++++ PAGE TEXT

Huxley’s theory says that if you provide infinite monkeys with infinite typewriters, some monkey somewhere will eventually create a masterpiece—a play by Shakespeare, a Platonic dialogue, or an economic treatise by Adam Smith.¹
In the pre-Internet age, T. H. Huxley’s scenario of infinite monkeys empowered with infinite technology seemed more like a mathematical jest than a dystopian vision. But what had once appeared as a joke now seems to foretell the consequences of a flattening of culture that is blurring the lines between traditional audience and author, creator and consumer, expert and amateur. This is no laughing matter.
Today’s technology hooks all those monkeys up with all those typewriters. Except in our Web 2.0 world, the typewriters aren’t quite typewriters, but rather networked personal computers, and the monkeys aren’t quite monkeys, but rather Internet users. And instead of creating masterpieces, these millions and millions of exuberant monkeys—many with no more talent in the creative arts than our primate cousins—are creating an endless digital forest of mediocrity. For today’s amateur monkeys can use their networked computers to publish everything from uninformed political commentary, to unseemly home videos, to embarrassingly amateurish music, to unreadable poems, reviews, essays, and novels.
At the heart of this infinite monkey experiment in self-publishing is the Internet diary, the ubiquitous blog. Blogging has become such a mania that a new blog is being created every second of every minute of every hour of every day. We are blogging with monkeylike shamelessness about our private lives, our sex lives, our dream lives, our lack of lives, our Second Lives. At the time of writing there are fifty-three million blogs on the Internet, and this number is doubling every six months. In the time it took you to read this paragraph, ten new blogs were launched.
If we keep up this pace, there will be over five hundred million blogs by 2010, collectively corrupting and confusing popular opinion about everything from politics, to commerce, to arts and culture. Blogs have become so dizzyingly infinite that they’ve undermined our sense of what is true and what is false, what is real and what is imaginary. These days, kids can’t tell the difference between credible news by objective professional journalists and what they read on joeshmoe.blogspot.com. For these Generation Y utopians, every posting is just another person’s version of the truth; every fiction is just another person’s version of the facts.
Then there is Wikipedia, an online encyclopedia where anyone with opposable thumbs and a fifth-grade education can publish anything on any topic from AC/DC to Zoroastrianism. Since Wikipedia’s birth, more than fifteen thousand contributors have created nearly three million entries in over a hundred different languages—none of them edited or vetted for accuracy. With hundreds of thousands of visitors a day, Wikipedia has become the third most visited site for information and current events; a more trusted source for news than the CNN or BBC Web sites, even though Wikipedia has no reporters, no editorial staff, and no experience in news-gathering. It’s the blind leading the blind—infinite monkeys providing infinite information for infinite readers, perpetuating the cycle of misinformation and ignorance.

++++++++
++++ RAW DATA

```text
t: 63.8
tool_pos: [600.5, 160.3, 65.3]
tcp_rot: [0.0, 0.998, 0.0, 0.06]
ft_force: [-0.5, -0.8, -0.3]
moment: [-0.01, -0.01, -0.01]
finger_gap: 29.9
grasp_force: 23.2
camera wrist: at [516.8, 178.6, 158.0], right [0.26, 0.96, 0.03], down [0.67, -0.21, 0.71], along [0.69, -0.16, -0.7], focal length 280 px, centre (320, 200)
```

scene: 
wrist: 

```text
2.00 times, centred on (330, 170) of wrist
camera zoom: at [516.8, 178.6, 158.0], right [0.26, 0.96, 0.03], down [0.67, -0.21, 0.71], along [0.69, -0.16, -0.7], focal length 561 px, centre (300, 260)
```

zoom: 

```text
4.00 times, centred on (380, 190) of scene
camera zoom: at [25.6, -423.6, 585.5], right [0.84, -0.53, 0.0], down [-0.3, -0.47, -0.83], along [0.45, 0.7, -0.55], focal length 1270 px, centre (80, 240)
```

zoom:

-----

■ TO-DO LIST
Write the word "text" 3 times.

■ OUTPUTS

++++++++

■ TO-DO LIST
(1) Retype the section of the page text that opens with "At the heart" and closes with "blogs were launched.".
(2) Take up the page text again after its last words.

■ OUTPUTS
(1)
At the heart of this infinite monkey experiment in self-publishing is the Internet diary, the ubiquitous blog. Blogging has become such a mania that a new blog is being created every second of every minute of every hour of every day. We are blogging with monkeylike shamelessness about our private lives, our sex lives, our dream lives, our lack of lives, our Second Lives. At the time of writing there are fifty-three million blogs on the Internet, and this number is doubling every six months. In the time it took you to read this paragraph, ten new blogs were launched.

(2)
On Wikipedia, everyone with an agenda can rewrite an entry to their liking—and contributors frequently do. Forbes recently reported, for example, a story of anonymous McDonald and Wal-Mart employees furtively using Wikipedia entries as a medium for deceptively spreading corporate propaganda. On the McDonald’s entry, a link to Eric Schlosser’s Fast Food Nation conveniently disappeared; on Wal-Mart’s somebody eliminated a line about underpaid employees making less than 20 percent of the competition.²
But the Internet’s infinite monkey experiment is not limited to the written word. T. H. Huxley’s nineteenth-century typewriter has evolved into not only the computer, but also the camcorder, turning the Internet into a vast library for user-generated video content. One site, YouTube, is a portal of amateur videos that, at the time of writing, was the world’s fastest-growing site,³ attracting sixty-five thousand new videos daily and boasting sixty million clips being watched each day; that adds up to over twenty-five million new videos a year,⁴ and some twenty-five billion hits. In the fall of 2006, this overnight sensation was bought by Google for over a billion and a half dollars.
YouTube eclipses even the blogs in the inanity and absurdity of its content. Nothing seems too prosaic or narcissistic for these videographer monkeys. The site is an infinite gallery of amateur movies showing poor fools dancing, singing, eating, washing, shopping, driving, cleaning, sleeping, or just staring into their computers. In August 2006, one hugely popular video called The Easter Bunny Hates You
showed a man in a bunny suit harassing and attacking people on the streets; according to Forbes magazine, this video was viewed more than three million times in two weeks. A few other favorite subjects include a young woman watching another YouTube user who is watching yet another user—a virtual hall of mirrors that eventually leads to a woman making a peanut butter and jelly sandwich in front of the television; a Malaysian dancer in absurdly short skirts grooving to Ricky Martin and Britney Spears; a dog chasing its tail; an Englishwoman instructing her viewers how to eat a chocolate and marmalade cookie; and, in a highly appropriate addition to the YouTube library, a video of dancing stuffed monkeys.
What’s more disturbing than the fact that millions of us willingly tune in to such nonsense each day is that some Web sites are making monkeys out of us without our even knowing it. By entering words into Google’s search engine, we are actually creating something called collective intelligence,
the sum wisdom of all Google users. The logic of Google’s search engine, what technologists call its algorithm, reflects the wisdom
of the crowd. In other words, the more people click on a link that results from a search, the more likely that link will come up in subsequent searches. The search engine is an aggregation of the ninety million questions we collectively ask Google each day; in other words, it just tells us what we already know.
This same wisdom
of the crowd is manifested on editor-free news-aggregation sites such as Digg and Reddit. The ordering of the headlines on these sites reflects what other users have been reading rather than the expert judgment of news editors. As I write, there is a brutal war going on in Lebanon between Israel and Hezbollah. But the Reddit user wouldn’t know this because there is nothing about Israel, Lebanon, or Hezbollah on the site’s top twenty hot
stories. Instead, subscribers can read about a flat-chested English actress, the walking habits of elephants, a spoof of the latest Mac commercial, and underground tunnels in Japan. Reddit is a mirror of our most banal interests. It makes a mockery of traditional news media and turns current events into a childish game of Trivial Pursuit.
The New York Times reports that 50 percent of all bloggers blog for the sole purpose of reporting and sharing experiences about their personal lives. The tagline for YouTube is Broadcast Yourself.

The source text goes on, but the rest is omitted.